** Begin INFORMATION PROVIDED **

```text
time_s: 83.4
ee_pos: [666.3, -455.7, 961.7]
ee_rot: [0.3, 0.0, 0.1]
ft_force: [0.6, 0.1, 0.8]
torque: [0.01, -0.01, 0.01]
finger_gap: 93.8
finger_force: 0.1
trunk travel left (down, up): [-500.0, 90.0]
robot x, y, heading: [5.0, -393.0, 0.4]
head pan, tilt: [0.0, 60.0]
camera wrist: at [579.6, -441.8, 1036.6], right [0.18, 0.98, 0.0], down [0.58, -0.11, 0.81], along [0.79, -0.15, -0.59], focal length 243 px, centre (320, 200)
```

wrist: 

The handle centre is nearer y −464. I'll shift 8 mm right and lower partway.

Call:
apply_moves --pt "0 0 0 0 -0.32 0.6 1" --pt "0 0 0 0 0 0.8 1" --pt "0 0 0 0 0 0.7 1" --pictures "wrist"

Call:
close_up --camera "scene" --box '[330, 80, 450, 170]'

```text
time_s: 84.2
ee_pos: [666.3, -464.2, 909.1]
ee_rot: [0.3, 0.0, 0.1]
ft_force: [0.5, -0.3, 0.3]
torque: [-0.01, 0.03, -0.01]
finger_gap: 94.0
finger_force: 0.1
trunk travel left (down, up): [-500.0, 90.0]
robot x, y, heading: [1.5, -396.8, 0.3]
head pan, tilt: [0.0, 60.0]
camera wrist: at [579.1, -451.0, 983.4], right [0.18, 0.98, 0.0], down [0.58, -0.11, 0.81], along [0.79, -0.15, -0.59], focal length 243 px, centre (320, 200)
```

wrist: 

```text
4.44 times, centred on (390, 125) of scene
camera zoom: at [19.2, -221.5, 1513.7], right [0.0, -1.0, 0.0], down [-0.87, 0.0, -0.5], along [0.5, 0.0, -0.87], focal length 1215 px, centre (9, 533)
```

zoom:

** End INFORMATION PROVIDED **

- **EXERCISE AIM**
Reproduce the listing above word for word.

- **OUTPUT OF THE TASK**
```text
time_s: 83.4
ee_pos: [666.3, -455.7, 961.7]
ee_rot: [0.3, 0.0, 0.1]
ft_force: [0.6, 0.1, 0.8]
torque: [0.01, -0.01, 0.01]
finger_gap: 93.8
finger_force: 0.1
trunk travel left (down, up): [-500.0, 90.0]
robot x, y, heading: [5.0, -393.0, 0.4]
head pan, tilt: [0.0, 60.0]
camera wrist: at [579.6, -441.8, 1036.6], right [0.18, 0.98, 0.0], down [0.58, -0.11, 0.81], along [0.79, -0.15, -0.59], focal length 243 px, centre (320, 200)
```

wrist: 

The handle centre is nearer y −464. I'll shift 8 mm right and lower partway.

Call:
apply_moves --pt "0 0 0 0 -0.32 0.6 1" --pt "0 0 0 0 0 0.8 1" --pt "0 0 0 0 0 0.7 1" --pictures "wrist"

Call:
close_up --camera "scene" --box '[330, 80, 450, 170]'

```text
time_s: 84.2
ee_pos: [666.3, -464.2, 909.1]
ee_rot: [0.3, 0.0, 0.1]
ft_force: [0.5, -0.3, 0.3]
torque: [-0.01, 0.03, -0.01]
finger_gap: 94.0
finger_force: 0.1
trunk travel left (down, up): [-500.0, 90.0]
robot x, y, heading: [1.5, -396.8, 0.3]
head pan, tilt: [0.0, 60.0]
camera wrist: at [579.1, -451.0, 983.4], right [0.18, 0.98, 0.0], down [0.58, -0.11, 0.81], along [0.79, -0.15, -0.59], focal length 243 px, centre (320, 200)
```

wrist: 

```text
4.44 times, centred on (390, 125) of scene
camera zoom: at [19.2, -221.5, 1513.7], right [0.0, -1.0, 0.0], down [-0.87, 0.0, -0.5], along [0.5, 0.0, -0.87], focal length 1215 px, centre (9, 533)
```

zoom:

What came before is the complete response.